Since you are posting incomplete code fragments, I'm going to assume that the variable line is of type std::string.

(Some refer to std::string objects as C++ strings. I prefer to call them STL strings to avoid confusion with C strings)

This code as it stands won't compile. You can't assign anything to testA without using the array index operator. I'm going to take a wild guess that you meant to paste this line as such:
Code: 
testA[i] = line[i];
Now this will compile and makes the most sense given the context of what you are saying. Let's assume this for the time being...
JC724 said:
If I do this below, it will give me the first 4 characters but then more characters of gibberish behind it?
Code: 
cout << testA <<endl;
Click to expand...
Most likely what you are seeing are the chars copied plus a whole lot of garbage after it because you didn't ensure your char array is null terminated (btw, STL strings manage their null terminator internally and hide it from the user) printf, std::cout, etc. all expect char arrays, thus C strings, to be null terminated. When you declared testA as a char array, you, as the programmer, must ensure that your C string is null terminated. This means if you intend to store at most 4 characters in a char array, you need to declare your char array of size = 4 + 1 to account for the null terminator.

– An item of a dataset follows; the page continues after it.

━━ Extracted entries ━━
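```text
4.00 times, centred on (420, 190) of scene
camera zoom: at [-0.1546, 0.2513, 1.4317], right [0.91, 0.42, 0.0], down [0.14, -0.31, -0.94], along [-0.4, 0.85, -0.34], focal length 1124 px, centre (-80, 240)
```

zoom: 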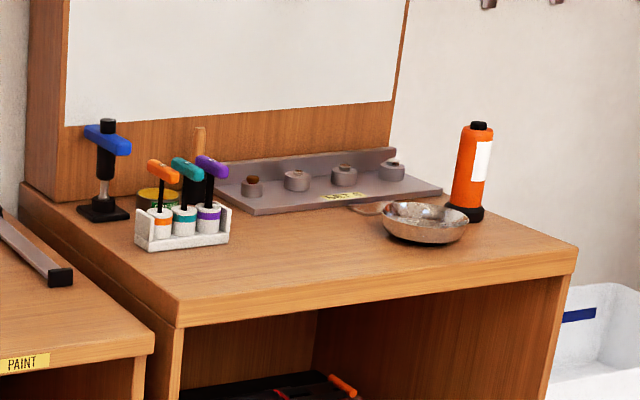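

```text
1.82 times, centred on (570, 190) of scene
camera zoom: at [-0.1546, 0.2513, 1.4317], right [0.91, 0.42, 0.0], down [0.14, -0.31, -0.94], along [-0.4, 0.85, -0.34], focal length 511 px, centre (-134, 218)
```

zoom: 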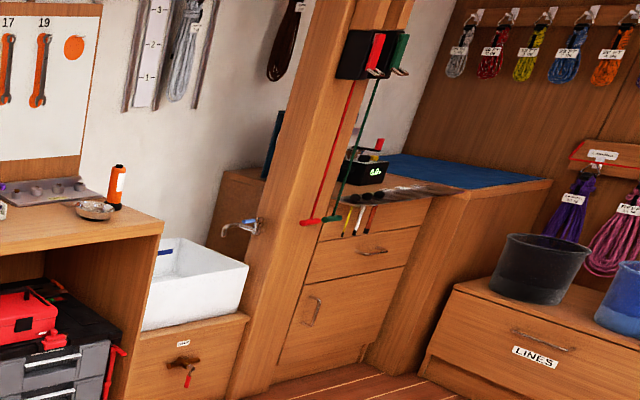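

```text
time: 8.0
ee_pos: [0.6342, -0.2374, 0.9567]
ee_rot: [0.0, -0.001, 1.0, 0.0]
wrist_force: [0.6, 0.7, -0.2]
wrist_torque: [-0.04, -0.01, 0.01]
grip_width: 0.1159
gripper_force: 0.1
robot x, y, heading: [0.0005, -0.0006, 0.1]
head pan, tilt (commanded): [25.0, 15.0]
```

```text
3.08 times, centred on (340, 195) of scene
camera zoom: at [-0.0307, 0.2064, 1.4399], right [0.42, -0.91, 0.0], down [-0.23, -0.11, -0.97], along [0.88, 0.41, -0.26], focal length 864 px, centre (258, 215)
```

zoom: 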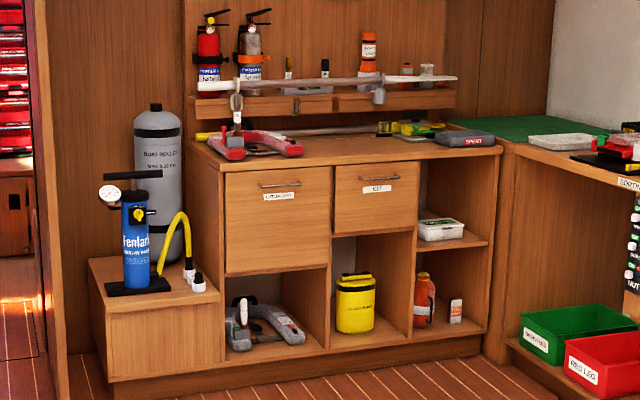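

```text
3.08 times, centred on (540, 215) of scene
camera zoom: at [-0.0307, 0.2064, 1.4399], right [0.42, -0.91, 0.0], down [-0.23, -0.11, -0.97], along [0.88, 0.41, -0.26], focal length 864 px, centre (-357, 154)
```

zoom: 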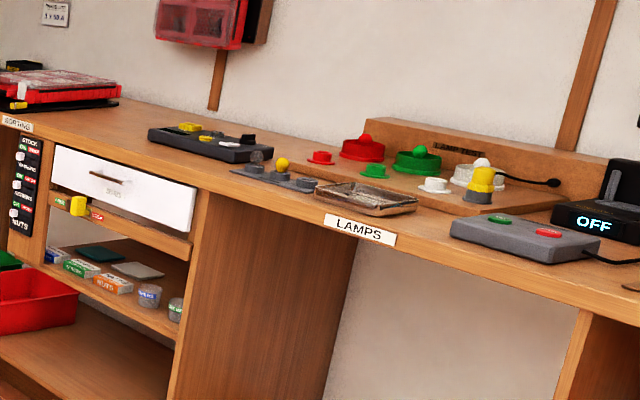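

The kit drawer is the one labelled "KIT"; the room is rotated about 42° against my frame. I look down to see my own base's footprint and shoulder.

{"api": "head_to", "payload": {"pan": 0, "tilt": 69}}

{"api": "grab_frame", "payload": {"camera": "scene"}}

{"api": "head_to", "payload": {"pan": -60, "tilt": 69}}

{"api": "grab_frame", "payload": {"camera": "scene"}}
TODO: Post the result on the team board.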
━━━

The fact your program didn't crash here at the print statement is somewhat luck. printf, std::cout will keep printing characters until either reaches a null character (i.e. '\0'). If these print operations don't randomly encounter a null character soon'ish, they could start attempting to read memory outside your process space. Most Operating Systems silently terminate applications when they do this.

When you started copying characters from the STL string into the char array, you probably copied exactly four characters or less ( size() probably returns 4 ). You may or may not see the same garbage if the STL string is initialized less than 4 characters - this will highly depend on how testA is initialized. If testA is zero initialized, and large enough to hold the string plus the null terminator, then you can safely copy STL string elements up until the char array size - 1. You have to be careful to not allow your loop to overwrite that last (array) element in a zero-initialized array.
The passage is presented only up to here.